• [Given data]
* start *
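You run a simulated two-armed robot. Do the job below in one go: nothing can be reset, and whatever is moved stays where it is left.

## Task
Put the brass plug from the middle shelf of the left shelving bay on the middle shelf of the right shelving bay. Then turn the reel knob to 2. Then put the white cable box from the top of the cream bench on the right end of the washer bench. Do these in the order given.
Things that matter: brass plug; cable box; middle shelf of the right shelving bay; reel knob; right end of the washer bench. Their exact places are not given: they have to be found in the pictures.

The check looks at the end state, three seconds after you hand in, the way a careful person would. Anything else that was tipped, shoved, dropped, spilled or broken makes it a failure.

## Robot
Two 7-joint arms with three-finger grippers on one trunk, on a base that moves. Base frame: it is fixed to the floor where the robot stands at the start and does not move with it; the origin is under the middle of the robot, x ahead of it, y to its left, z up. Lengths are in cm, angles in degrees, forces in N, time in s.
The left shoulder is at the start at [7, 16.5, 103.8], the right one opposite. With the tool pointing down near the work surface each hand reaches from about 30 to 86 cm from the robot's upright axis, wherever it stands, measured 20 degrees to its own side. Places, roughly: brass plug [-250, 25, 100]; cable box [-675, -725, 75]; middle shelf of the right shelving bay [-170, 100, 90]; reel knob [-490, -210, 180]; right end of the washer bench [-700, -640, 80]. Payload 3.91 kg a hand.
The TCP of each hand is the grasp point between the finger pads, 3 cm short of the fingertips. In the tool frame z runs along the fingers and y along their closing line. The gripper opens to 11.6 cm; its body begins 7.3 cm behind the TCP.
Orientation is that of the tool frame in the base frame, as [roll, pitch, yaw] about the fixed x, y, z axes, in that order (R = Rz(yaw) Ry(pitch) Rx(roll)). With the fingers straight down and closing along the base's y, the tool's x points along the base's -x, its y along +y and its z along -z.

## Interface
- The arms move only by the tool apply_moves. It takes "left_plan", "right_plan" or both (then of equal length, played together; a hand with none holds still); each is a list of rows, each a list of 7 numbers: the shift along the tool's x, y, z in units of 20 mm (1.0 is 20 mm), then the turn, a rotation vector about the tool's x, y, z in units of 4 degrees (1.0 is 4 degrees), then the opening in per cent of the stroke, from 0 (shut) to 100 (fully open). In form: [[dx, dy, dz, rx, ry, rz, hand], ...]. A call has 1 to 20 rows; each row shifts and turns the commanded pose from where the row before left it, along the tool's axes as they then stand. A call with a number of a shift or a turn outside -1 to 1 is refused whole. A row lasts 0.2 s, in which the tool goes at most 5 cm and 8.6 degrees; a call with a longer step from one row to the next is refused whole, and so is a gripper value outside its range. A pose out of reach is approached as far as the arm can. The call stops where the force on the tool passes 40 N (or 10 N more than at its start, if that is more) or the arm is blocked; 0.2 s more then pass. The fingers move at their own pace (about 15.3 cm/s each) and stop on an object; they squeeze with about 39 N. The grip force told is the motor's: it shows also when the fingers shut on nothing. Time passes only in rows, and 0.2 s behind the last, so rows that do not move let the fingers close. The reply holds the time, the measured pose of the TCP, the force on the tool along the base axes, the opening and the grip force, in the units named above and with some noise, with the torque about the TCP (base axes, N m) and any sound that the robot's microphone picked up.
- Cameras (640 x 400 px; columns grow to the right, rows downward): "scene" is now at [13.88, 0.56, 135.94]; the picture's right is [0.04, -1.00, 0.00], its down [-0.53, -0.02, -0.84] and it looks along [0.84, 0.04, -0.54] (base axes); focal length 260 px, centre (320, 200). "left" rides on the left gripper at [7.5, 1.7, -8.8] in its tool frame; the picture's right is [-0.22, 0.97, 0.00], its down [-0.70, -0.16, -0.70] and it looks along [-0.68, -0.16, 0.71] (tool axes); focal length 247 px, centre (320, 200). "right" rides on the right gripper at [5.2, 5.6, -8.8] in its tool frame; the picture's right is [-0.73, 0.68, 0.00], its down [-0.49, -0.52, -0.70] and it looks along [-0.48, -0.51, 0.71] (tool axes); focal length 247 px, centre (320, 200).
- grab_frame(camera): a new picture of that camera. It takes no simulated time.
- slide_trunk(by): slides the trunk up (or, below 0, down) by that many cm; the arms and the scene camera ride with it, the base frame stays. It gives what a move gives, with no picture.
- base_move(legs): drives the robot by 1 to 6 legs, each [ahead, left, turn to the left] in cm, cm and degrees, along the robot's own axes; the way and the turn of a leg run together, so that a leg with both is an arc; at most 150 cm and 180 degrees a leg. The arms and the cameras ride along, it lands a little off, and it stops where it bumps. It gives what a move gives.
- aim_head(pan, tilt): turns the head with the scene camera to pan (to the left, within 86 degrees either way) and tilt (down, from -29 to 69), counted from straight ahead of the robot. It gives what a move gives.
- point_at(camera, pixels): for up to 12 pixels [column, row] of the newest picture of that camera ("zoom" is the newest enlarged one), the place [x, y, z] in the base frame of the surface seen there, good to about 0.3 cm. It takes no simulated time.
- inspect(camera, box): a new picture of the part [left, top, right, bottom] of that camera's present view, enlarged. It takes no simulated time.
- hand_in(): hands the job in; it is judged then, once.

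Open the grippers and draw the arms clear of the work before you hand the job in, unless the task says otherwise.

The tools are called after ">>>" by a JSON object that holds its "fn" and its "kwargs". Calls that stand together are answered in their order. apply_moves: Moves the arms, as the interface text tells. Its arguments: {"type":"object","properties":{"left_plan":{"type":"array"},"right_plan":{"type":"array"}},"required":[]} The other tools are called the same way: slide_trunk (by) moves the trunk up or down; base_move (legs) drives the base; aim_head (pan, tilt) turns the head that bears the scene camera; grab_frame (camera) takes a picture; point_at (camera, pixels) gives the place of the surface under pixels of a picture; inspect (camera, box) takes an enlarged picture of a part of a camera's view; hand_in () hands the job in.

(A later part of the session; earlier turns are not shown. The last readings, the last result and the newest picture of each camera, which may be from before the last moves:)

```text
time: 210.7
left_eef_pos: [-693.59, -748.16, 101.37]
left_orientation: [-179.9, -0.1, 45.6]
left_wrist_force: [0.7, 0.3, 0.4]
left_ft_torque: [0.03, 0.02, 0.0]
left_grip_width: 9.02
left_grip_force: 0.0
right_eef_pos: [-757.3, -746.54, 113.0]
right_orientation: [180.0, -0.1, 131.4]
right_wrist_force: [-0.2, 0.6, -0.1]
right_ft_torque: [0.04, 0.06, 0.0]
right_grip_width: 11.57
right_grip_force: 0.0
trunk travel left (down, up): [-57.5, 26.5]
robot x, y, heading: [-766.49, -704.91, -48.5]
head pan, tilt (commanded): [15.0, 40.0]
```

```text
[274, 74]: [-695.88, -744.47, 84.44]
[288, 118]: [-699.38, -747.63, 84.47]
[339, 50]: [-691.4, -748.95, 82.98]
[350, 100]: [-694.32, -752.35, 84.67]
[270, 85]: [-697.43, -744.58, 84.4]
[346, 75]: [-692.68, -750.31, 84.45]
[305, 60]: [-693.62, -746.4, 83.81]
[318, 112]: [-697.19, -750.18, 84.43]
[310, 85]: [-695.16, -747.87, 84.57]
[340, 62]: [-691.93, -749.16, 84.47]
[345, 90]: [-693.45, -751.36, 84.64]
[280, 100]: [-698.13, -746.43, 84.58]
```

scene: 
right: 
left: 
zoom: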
* end *
• [Problem statement] Return every line of the material exactly.

• [Exercise answer]
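You run a simulated two-armed robot. Do the job below in one go: nothing can be reset, and whatever is moved stays where it is left.

## Task
Put the brass plug from the middle shelf of the left shelving bay on the middle shelf of the right shelving bay. Then turn the reel knob to 2. Then put the white cable box from the top of the cream bench on the right end of the washer bench. Do these in the order given.
Things that matter: brass plug; cable box; middle shelf of the right shelving bay; reel knob; right end of the washer bench. Their exact places are not given: they have to be found in the pictures.

The check looks at the end state, three seconds after you hand in, the way a careful person would. Anything else that was tipped, shoved, dropped, spilled or broken makes it a failure.

## Robot
Two 7-joint arms with three-finger grippers on one trunk, on a base that moves. Base frame: it is fixed to the floor where the robot stands at the start and does not move with it; the origin is under the middle of the robot, x ahead of it, y to its left, z up. Lengths are in cm, angles in degrees, forces in N, time in s.
The left shoulder is at the start at [7, 16.5, 103.8], the right one opposite. With the tool pointing down near the work surface each hand reaches from about 30 to 86 cm from the robot's upright axis, wherever it stands, measured 20 degrees to its own side. Places, roughly: brass plug [-250, 25, 100]; cable box [-675, -725, 75]; middle shelf of the right shelving bay [-170, 100, 90]; reel knob [-490, -210, 180]; right end of the washer bench [-700, -640, 80]. Payload 3.91 kg a hand.
The TCP of each hand is the grasp point between the finger pads, 3 cm short of the fingertips. In the tool frame z runs along the fingers and y along their closing line. The gripper opens to 11.6 cm; its body begins 7.3 cm behind the TCP.
Orientation is that of the tool frame in the base frame, as [roll, pitch, yaw] about the fixed x, y, z axes, in that order (R = Rz(yaw) Ry(pitch) Rx(roll)). With the fingers straight down and closing along the base's y, the tool's x points along the base's -x, its y along +y and its z along -z.

## Interface
- The arms move only by the tool apply_moves. It takes "left_plan", "right_plan" or both (then of equal length, played together; a hand with none holds still); each is a list of rows, each a list of 7 numbers: the shift along the tool's x, y, z in units of 20 mm (1.0 is 20 mm), then the turn, a rotation vector about the tool's x, y, z in units of 4 degrees (1.0 is 4 degrees), then the opening in per cent of the stroke, from 0 (shut) to 100 (fully open). In form: [[dx, dy, dz, rx, ry, rz, hand], ...]. A call has 1 to 20 rows; each row shifts and turns the commanded pose from where the row before left it, along the tool's axes as they then stand. A call with a number of a shift or a turn outside -1 to 1 is refused whole. A row lasts 0.2 s, in which the tool goes at most 5 cm and 8.6 degrees; a call with a longer step from one row to the next is refused whole, and so is a gripper value outside its range. A pose out of reach is approached as far as the arm can. The call stops where the force on the tool passes 40 N (or 10 N more than at its start, if that is more) or the arm is blocked; 0.2 s more then pass. The fingers move at their own pace (about 15.3 cm/s each) and stop on an object; they squeeze with about 39 N. The grip force told is the motor's: it shows also when the fingers shut on nothing. Time passes only in rows, and 0.2 s behind the last, so rows that do not move let the fingers close. The reply holds the time, the measured pose of the TCP, the force on the tool along the base axes, the opening and the grip force, in the units named above and with some noise, with the torque about the TCP (base axes, N m) and any sound that the robot's microphone picked up.
- Cameras (640 x 400 px; columns grow to the right, rows downward): "scene" is now at [13.88, 0.56, 135.94]; the picture's right is [0.04, -1.00, 0.00], its down [-0.53, -0.02, -0.84] and it looks along [0.84, 0.04, -0.54] (base axes); focal length 260 px, centre (320, 200). "left" rides on the left gripper at [7.5, 1.7, -8.8] in its tool frame; the picture's right is [-0.22, 0.97, 0.00], its down [-0.70, -0.16, -0.70] and it looks along [-0.68, -0.16, 0.71] (tool axes); focal length 247 px, centre (320, 200). "right" rides on the right gripper at [5.2, 5.6, -8.8] in its tool frame; the picture's right is [-0.73, 0.68, 0.00], its down [-0.49, -0.52, -0.70] and it looks along [-0.48, -0.51, 0.71] (tool axes); focal length 247 px, centre (320, 200).
- grab_frame(camera): a new picture of that camera. It takes no simulated time.
- slide_trunk(by): slides the trunk up (or, below 0, down) by that many cm; the arms and the scene camera ride with it, the base frame stays. It gives what a move gives, with no picture.
- base_move(legs): drives the robot by 1 to 6 legs, each [ahead, left, turn to the left] in cm, cm and degrees, along the robot's own axes; the way and the turn of a leg run together, so that a leg with both is an arc; at most 150 cm and 180 degrees a leg. The arms and the cameras ride along, it lands a little off, and it stops where it bumps. It gives what a move gives.
- aim_head(pan, tilt): turns the head with the scene camera to pan (to the left, within 86 degrees either way) and tilt (down, from -29 to 69), counted from straight ahead of the robot. It gives what a move gives.
- point_at(camera, pixels): for up to 12 pixels [column, row] of the newest picture of that camera ("zoom" is the newest enlarged one), the place [x, y, z] in the base frame of the surface seen there, good to about 0.3 cm. It takes no simulated time.
- inspect(camera, box): a new picture of the part [left, top, right, bottom] of that camera's present view, enlarged. It takes no simulated time.
- hand_in(): hands the job in; it is judged then, once.

Open the grippers and draw the arms clear of the work before you hand the job in, unless the task says otherwise.

The tools are called after ">>>" by a JSON object that holds its "fn" and its "kwargs". Calls that stand together are answered in their order. apply_moves: Moves the arms, as the interface text tells. Its arguments: {"type":"object","properties":{"left_plan":{"type":"array"},"right_plan":{"type":"array"}},"required":[]} The other tools are called the same way: slide_trunk (by) moves the trunk up or down; base_move (legs) drives the base; aim_head (pan, tilt) turns the head that bears the scene camera; grab_frame (camera) takes a picture; point_at (camera, pixels) gives the place of the surface under pixels of a picture; inspect (camera, box) takes an enlarged picture of a part of a camera's view; hand_in () hands the job in.

(A later part of the session; earlier turns are not shown. The last readings, the last result and the newest picture of each camera, which may be from before the last moves:)

```text
time: 210.7
left_eef_pos: [-693.59, -748.16, 101.37]
left_orientation: [-179.9, -0.1, 45.6]
left_wrist_force: [0.7, 0.3, 0.4]
left_ft_torque: [0.03, 0.02, 0.0]
left_grip_width: 9.02
left_grip_force: 0.0
right_eef_pos: [-757.3, -746.54, 113.0]
right_orientation: [180.0, -0.1, 131.4]
right_wrist_force: [-0.2, 0.6, -0.1]
right_ft_torque: [0.04, 0.06, 0.0]
right_grip_width: 11.57
right_grip_force: 0.0
trunk travel left (down, up): [-57.5, 26.5]
robot x, y, heading: [-766.49, -704.91, -48.5]
head pan, tilt (commanded): [15.0, 40.0]
```

```text
[274, 74]: [-695.88, -744.47, 84.44]
[288, 118]: [-699.38, -747.63, 84.47]
[339, 50]: [-691.4, -748.95, 82.98]
[350, 100]: [-694.32, -752.35, 84.67]
[270, 85]: [-697.43, -744.58, 84.4]
[346, 75]: [-692.68, -750.31, 84.45]
[305, 60]: [-693.62, -746.4, 83.81]
[318, 112]: [-697.19, -750.18, 84.43]
[310, 85]: [-695.16, -747.87, 84.57]
[340, 62]: [-691.93, -749.16, 84.47]
[345, 90]: [-693.45, -751.36, 84.64]
[280, 100]: [-698.13, -746.43, 84.58]
```

scene: 
right: 
left: 
zoom: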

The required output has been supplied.